A strange time, this dying of the year.
Thursday, December 24, 2009
Christmas Eve Calm
Christmas Eve and all is well. Daughter #3 took part in the annual Christmas Eve mixed quad racing at the rowing club today. It was really atmospheric, the dark water contrasted with the snowy banks and the tops of the Minster towers gradually disappeared into the mist. Everyone was cheerfully decked out in silly costumes and funny hats and threw themselves into the races with enthusiasm. It was a bit parky standing in the snow, but the racers themsleves managed to work up a head of steam. After three lots of three heats, the winners were rewarded with selection boxes and everyone tucked into hotdogs and buns.
This afternoon we went to my elderly parents where we were treated to a lovely curry with all the trimmings, mango jelly, and finally, mince pies and coffee. After a leisurely few hours of chatting we arrived back in York in time to attend the first Mass of Christmas at our local church.
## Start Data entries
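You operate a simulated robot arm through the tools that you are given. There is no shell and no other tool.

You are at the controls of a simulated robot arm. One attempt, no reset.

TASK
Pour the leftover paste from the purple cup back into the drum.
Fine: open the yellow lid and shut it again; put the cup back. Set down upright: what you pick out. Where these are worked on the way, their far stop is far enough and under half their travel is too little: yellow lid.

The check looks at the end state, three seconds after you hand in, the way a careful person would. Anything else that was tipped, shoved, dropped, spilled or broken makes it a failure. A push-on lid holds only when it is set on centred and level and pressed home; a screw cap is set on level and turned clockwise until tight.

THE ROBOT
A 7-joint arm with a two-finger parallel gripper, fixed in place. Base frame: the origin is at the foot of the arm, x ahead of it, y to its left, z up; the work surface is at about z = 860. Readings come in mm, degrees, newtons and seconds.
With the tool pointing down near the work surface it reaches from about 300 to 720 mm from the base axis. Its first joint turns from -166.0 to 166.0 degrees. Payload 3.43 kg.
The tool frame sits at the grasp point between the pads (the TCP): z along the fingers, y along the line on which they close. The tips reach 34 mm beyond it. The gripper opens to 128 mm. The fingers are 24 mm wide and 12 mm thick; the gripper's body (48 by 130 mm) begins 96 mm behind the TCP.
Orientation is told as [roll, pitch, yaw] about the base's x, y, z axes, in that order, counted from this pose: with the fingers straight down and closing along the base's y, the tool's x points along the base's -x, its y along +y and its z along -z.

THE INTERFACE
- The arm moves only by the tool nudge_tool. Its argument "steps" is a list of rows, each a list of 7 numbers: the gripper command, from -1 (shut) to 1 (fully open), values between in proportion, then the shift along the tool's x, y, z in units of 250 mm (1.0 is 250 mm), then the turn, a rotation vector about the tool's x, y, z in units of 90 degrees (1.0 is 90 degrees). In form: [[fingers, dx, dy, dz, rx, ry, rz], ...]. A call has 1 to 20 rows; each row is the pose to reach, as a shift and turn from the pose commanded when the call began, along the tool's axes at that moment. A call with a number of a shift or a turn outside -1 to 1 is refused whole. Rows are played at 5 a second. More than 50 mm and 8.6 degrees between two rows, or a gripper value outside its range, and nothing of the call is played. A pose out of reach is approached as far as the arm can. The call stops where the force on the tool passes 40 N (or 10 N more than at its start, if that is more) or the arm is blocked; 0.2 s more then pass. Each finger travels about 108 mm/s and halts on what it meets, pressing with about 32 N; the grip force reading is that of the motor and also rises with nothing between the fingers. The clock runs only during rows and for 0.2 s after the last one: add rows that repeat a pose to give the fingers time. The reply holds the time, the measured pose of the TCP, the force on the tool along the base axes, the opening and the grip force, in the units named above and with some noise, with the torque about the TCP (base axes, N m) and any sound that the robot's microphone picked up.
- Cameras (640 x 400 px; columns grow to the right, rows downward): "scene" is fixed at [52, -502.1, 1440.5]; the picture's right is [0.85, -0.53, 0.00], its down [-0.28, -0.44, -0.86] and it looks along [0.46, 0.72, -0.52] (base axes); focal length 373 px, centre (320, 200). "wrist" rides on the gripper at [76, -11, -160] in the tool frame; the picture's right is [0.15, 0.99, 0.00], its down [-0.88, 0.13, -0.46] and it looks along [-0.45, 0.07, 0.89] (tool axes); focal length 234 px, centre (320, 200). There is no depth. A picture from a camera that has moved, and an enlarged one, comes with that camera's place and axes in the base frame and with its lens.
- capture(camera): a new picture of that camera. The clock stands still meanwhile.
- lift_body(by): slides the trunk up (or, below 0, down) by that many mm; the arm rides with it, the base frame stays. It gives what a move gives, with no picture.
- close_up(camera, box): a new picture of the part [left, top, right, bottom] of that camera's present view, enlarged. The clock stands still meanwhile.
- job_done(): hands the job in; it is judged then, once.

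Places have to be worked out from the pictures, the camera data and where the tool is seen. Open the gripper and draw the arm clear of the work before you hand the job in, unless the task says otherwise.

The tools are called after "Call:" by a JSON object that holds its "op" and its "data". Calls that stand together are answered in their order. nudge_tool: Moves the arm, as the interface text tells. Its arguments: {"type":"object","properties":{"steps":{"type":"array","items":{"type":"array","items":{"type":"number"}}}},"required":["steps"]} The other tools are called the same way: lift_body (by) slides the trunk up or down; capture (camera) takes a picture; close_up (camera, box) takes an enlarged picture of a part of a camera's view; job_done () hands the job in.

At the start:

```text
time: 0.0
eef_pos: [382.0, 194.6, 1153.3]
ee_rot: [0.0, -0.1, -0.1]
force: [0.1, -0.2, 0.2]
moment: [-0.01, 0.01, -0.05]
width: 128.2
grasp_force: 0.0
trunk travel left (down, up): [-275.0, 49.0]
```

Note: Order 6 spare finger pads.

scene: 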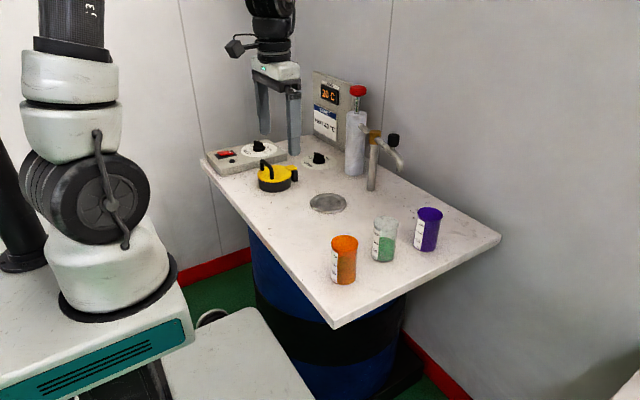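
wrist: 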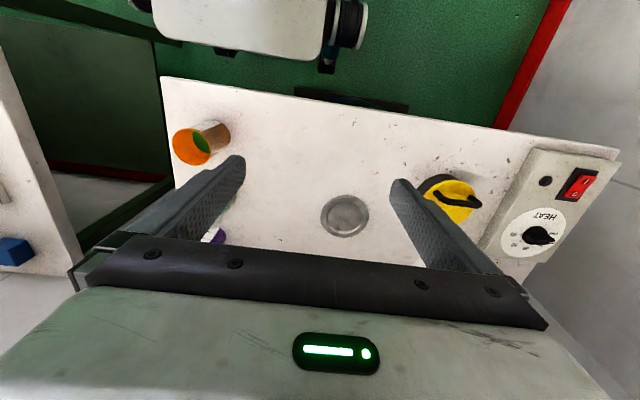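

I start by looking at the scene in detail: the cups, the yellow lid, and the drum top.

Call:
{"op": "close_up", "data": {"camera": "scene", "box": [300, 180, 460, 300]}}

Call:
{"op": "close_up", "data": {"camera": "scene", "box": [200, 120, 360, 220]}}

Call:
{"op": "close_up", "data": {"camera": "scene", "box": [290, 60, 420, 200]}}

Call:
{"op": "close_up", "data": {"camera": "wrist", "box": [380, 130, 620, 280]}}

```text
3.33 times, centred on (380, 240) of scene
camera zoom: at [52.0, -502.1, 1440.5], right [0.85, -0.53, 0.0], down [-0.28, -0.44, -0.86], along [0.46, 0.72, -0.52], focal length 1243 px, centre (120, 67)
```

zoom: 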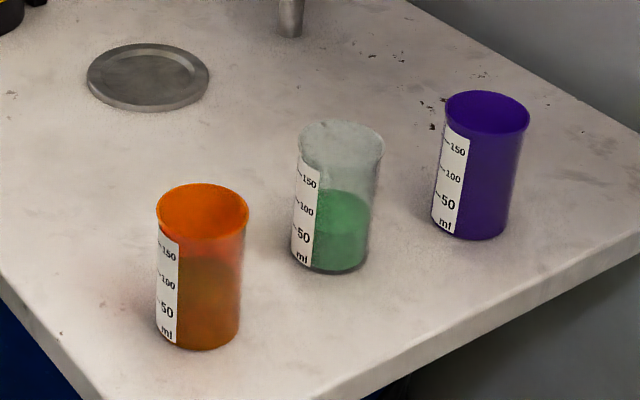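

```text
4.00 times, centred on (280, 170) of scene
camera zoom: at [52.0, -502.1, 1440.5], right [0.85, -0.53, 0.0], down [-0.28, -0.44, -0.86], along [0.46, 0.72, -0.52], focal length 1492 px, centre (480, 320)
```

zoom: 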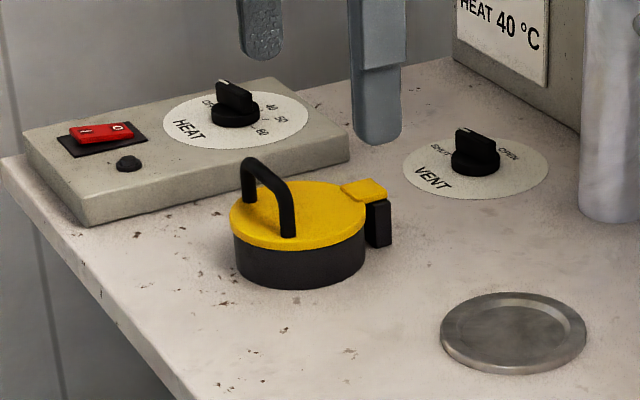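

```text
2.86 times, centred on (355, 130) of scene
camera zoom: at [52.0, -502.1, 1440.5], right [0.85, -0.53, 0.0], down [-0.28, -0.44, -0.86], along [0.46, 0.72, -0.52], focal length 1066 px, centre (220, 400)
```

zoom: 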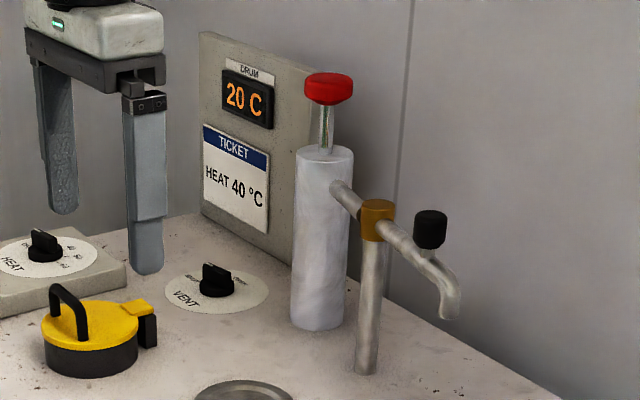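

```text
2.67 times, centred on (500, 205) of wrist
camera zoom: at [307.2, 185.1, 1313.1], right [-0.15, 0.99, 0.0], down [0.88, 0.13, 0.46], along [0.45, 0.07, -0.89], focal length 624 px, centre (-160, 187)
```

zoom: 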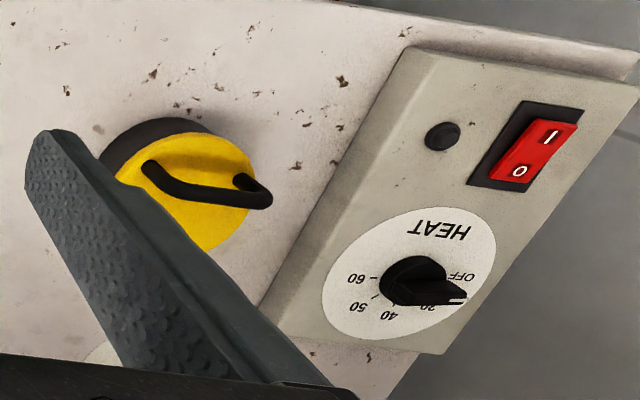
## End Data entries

It was packed to the rafters, literally standing room only with many people attending that aren't what you'd call regulars....well, they are regular: once a year, at Christmas!!!
So now we are home again: I've decorated the rooms with evergreens, mistletoe is hung above the door, the turkey is thawing, the fire is laid in the grate for tomorrow, the wine is chilling.....
All that remains is a bit of last-minute present wrapping, to be completed when the children are in bed (NOT asleep, that'd be asking too much), and to relax before the onslaught of the day itself. Nine people for Christmas dinner, including daughter #2, her husband and this year's best present so far, my grandson the Bouncing Babba!
Happy Christmas everyone!
Wednesday, December 23, 2009
Our Barque Slowly Sails the Christmas Sea
Have resigned myself to the inexorably downward slide to Christmas Day and, like the drowning man who gives up struggling and surrenders his vital processes to the waves, I have decided to give in and enjoy it. We spent a splendidly anarchic day (for us, anyway) yesterday rising late, consuming pastries for breakfast and then drifting into town. We spent some time looking in a leisurely fashion around the shops, stocking up on ingredients for proposed festive sweetmeats and then adjourned for lunch at a little Italian cafe/deli where the Bright-Eyed Boy and I were lucky enough to nab a recently vacated table while the Husband stocked up on vin santo, cantuccini and panettone. Several panini, lattes and biscotti later we stumbled off into some more shops where we indulged -yes, that's what we did indeed INDULGED (courtesy of the good old AHRC grant) in various bottles of alcohol (Illy coffee liqueur, Bombay Sapphire gin and Limoncello) small presents and trimmings. It felt goooood not to worry too much about what the January Mastercard bill would bring: all the more so as we are more than familiar with the stomach-clenching sensation of opening an unexpectedly large demand. I know it's a temporary blessed state, but we intend to make the very most of our current good fortune. The B-E-B and I (inspired by his tasty lunch, which he devoured totally) made a rosemary focaccia later in the afternoon which made the basis for a delicious buffet tea of cold meats, cheeses, pickles, olives, wine and the like which had the unfortunate effect of making us supremely thirsty for the remainder of the evening, and needed several cups of tea to slake the craving.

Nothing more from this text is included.